Because their mean annual income is lower than that for all households, the majority of divorced and separated households own fewer savings and investment products. Mean balances in accounts are lower than those for all households; however, liabilities are also lower.

  • Heads younger than age 50 are more likely than all household heads to own custodial accounts.
    • Are less likely to own CDs, US Savings Bonds, 529 plans, stock or bond mutual funds, publicly traded stock, IRAs or SEPs, individual annuities, their home, and tangible assets and have a cash value in their life insurance.
  • Heads older than age 50 are more likely than all households to own money market deposit accounts and money market mutual funds.
    • Are less likely than all households to own US Savings Bonds, custodial accounts, 529 plans, 401(k), 403(b) and 457 plans, and real estate other than their home.
  • Household heads younger than age 50 are more likely than all household heads (32% versus 23%) to have at least one consumer loan or line of credit other than credit collateralized with real estate or a vehicle.
  • Households with divorced or separated heads older than age 50 are more likely than all other households to owe more on a second mortgage or a home-equity-based line of credit on their primary residence or a life-insurance-policy loan. They are somewhat more likely than average (16%) to have a full-service stock brokerage account (20%), but their mean balance is lower than average.

Financial Attitudes and Interesting Tidbits

Some differences in the attitudes of divorced and separated household heads younger and older than age 50 are explicable simply by age. For example, the younger heads are more likely to prefer direct channels; older heads prefer face-to-face interactions for financial services. Some attitudes are fairly universal. For example, a relatively high proportion of both groups of households are not financially confident. Although the majority of all divorced and separated household heads want to be financially responsible, the personalities of the two age groups differ. Higher proportions of heads younger than age 50 are independent whereas heads older than age 50 (almost two-thirds) are passive, loyal, and literal.

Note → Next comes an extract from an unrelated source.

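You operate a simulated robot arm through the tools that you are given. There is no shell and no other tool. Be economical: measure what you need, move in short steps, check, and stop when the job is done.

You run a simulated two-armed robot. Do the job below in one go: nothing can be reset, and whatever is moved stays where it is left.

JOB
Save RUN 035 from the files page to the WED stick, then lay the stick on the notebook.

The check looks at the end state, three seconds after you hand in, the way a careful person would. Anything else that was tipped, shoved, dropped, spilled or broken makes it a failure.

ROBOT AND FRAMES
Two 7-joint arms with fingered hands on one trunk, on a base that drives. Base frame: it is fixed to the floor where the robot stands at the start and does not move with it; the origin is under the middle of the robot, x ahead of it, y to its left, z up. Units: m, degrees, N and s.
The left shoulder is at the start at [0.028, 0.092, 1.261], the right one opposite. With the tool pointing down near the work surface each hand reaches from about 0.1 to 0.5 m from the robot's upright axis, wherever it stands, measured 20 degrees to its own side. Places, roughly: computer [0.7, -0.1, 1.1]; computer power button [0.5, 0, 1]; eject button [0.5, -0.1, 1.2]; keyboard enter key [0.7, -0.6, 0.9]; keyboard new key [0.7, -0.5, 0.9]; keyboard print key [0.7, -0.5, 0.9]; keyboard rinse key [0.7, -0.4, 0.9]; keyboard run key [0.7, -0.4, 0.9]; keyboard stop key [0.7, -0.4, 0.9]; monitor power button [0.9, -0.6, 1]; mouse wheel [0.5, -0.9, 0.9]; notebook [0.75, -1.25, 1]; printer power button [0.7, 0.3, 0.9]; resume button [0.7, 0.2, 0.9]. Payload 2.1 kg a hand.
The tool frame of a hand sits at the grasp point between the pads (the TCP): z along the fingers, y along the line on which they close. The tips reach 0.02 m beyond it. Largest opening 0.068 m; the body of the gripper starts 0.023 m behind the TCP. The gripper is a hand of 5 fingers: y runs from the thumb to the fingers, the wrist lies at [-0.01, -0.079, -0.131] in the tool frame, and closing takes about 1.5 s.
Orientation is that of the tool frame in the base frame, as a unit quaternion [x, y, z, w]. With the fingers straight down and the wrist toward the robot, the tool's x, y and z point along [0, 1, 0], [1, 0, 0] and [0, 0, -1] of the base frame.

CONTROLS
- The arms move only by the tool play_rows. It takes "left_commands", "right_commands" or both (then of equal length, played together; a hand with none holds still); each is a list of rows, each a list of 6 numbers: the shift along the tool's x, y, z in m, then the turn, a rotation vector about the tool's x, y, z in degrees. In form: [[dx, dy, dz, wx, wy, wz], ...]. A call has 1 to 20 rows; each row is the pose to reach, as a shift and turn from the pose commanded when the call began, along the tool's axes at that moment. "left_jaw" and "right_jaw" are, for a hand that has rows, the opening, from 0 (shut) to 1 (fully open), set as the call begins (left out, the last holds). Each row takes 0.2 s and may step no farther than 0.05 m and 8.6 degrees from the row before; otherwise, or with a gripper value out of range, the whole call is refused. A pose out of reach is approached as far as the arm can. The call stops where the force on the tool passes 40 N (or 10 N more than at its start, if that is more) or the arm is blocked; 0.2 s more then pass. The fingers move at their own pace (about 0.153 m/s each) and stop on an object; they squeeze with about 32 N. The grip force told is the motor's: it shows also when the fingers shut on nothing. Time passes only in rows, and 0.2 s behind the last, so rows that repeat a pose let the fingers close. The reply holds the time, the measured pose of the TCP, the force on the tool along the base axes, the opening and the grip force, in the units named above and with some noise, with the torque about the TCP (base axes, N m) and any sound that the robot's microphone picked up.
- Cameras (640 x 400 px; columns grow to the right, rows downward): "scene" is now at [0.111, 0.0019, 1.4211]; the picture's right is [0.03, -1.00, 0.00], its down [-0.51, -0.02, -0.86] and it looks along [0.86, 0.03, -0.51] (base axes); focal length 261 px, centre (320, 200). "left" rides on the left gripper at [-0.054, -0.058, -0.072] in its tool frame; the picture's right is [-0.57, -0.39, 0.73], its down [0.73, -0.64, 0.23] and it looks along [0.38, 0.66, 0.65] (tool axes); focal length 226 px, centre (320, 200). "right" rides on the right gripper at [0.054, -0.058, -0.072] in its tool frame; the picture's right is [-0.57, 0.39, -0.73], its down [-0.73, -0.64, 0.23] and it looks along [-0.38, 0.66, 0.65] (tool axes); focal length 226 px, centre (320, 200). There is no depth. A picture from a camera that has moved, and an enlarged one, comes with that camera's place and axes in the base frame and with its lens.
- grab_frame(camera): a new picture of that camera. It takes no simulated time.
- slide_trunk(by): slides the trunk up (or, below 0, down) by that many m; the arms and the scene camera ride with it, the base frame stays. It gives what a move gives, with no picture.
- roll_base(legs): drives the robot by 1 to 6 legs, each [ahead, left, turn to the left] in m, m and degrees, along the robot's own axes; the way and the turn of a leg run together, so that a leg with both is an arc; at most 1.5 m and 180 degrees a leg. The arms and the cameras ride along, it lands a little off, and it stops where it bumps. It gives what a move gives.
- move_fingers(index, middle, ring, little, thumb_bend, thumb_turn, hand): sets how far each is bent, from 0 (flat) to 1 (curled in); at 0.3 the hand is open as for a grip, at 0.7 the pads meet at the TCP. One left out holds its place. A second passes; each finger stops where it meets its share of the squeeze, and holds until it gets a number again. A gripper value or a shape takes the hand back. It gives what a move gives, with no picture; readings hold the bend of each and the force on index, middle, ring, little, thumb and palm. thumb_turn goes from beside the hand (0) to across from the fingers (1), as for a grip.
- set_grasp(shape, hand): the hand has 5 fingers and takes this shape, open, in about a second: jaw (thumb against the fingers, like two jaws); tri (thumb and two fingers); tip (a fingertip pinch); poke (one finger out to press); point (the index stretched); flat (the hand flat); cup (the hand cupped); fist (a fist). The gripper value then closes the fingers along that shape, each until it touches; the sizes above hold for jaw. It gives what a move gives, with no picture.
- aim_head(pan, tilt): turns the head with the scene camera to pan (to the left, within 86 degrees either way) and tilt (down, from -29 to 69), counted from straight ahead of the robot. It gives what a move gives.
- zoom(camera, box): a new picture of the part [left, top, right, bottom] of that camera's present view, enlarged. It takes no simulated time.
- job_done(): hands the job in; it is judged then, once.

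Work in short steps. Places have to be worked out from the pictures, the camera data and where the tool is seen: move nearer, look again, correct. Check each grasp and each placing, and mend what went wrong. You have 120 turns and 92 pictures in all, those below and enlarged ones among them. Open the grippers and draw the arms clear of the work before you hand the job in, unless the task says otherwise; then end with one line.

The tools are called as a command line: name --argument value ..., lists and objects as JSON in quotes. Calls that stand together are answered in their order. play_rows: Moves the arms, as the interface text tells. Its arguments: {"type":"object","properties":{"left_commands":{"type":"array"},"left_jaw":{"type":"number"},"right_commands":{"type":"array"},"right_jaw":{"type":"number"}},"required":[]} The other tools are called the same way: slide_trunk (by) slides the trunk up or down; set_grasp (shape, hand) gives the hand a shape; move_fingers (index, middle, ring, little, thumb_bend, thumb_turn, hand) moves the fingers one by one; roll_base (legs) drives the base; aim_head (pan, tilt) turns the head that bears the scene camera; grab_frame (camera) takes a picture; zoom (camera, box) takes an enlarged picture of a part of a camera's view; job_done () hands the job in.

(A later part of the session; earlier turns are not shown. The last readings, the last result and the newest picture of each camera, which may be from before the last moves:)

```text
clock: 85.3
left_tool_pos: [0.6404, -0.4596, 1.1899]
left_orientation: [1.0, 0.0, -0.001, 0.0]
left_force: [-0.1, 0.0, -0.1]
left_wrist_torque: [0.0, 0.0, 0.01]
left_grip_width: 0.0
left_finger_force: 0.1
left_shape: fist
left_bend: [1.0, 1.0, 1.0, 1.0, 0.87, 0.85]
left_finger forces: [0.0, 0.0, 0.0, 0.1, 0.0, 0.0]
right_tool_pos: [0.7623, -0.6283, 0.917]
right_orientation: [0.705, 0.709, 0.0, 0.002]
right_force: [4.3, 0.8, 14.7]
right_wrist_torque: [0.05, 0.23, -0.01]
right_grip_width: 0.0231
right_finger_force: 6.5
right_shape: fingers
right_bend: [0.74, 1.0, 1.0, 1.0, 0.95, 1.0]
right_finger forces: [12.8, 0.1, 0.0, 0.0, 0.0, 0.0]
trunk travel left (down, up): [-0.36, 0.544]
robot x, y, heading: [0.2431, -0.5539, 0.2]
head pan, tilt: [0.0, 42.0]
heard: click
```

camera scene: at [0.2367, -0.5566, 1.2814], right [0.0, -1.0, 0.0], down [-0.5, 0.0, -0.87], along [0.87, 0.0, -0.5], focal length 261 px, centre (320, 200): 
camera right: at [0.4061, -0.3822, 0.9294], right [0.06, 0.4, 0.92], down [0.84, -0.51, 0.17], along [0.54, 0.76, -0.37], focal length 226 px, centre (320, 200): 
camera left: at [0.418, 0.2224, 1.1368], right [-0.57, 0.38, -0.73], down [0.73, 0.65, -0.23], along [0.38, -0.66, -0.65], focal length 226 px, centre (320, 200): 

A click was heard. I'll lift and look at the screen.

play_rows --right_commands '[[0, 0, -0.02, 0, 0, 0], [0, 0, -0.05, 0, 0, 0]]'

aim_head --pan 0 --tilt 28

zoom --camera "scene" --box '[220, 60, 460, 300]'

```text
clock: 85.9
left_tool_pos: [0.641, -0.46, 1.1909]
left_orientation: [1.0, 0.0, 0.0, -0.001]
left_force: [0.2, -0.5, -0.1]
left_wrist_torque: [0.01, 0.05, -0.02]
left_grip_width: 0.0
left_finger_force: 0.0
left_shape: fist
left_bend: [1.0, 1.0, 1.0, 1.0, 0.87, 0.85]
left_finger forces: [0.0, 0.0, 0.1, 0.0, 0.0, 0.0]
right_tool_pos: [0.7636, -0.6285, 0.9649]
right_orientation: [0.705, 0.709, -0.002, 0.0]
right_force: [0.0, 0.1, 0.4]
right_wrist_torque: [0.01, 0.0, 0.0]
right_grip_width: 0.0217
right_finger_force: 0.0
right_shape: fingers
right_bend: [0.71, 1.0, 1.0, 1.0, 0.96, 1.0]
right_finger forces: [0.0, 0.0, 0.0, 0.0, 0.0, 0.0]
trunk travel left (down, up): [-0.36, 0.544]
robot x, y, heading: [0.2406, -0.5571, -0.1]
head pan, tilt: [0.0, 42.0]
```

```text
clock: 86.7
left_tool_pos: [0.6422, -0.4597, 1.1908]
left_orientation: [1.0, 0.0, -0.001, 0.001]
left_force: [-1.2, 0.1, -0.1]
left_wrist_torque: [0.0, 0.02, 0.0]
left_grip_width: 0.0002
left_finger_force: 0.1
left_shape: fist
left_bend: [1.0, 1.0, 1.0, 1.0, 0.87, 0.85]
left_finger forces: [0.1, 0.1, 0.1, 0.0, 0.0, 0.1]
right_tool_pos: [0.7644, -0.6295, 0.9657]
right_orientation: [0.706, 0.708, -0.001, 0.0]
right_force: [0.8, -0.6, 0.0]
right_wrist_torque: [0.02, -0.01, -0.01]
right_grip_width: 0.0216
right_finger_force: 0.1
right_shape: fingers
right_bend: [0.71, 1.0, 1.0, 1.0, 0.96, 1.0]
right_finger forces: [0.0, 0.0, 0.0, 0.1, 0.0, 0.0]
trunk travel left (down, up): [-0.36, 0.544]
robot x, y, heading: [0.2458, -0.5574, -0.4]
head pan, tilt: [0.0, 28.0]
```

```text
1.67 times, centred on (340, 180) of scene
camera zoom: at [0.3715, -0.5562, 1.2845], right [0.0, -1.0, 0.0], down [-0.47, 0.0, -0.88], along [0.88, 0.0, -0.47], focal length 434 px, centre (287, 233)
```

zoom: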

  • Household heads younger than age 50 are more likely to mostly agree:
    • Always look for lowest-cost financial service (25%).
    • Prefer using a debit card rather than credit card to help control spending (48%).
    • Are afraid the household is not saving enough for future needs (49%).
    • Are concerned about having adequate income during retirement (44%); 36% are concerned about having adequate savings to cover an unexpected illness.
    • Feel as though "I'm living on the edge" (34%).
  • Household heads older than age 50 are more likely to mostly agree:
    • It is important that people I deal with for financial matters recognize me and know me by name (33%); 26% agree that chatting with people I know at financial institutions is an important part of doing business.
    • My financial institution has my best interest in mind when offering me financial products and services (25%).
    • I am concerned about the impact that inflation will have on my retirement income (45%); 24% are worried about outliving savings and investments.
    • I feel as though "I'm living on the edge" (26%).

Implications

Overall, divorced and separated households represent a modest market for financial-services providers. Although their financial resources may be more constrained than those of other households, opportunities exist to serve their unique needs and increase the loyalty and deposits of these households though education, information, and advice. Three areas of high interest and low fulfillment exist: borrowing, financial management without professional assistance for some, and planning and reliance on a professional for help with goal setting and transactions for others.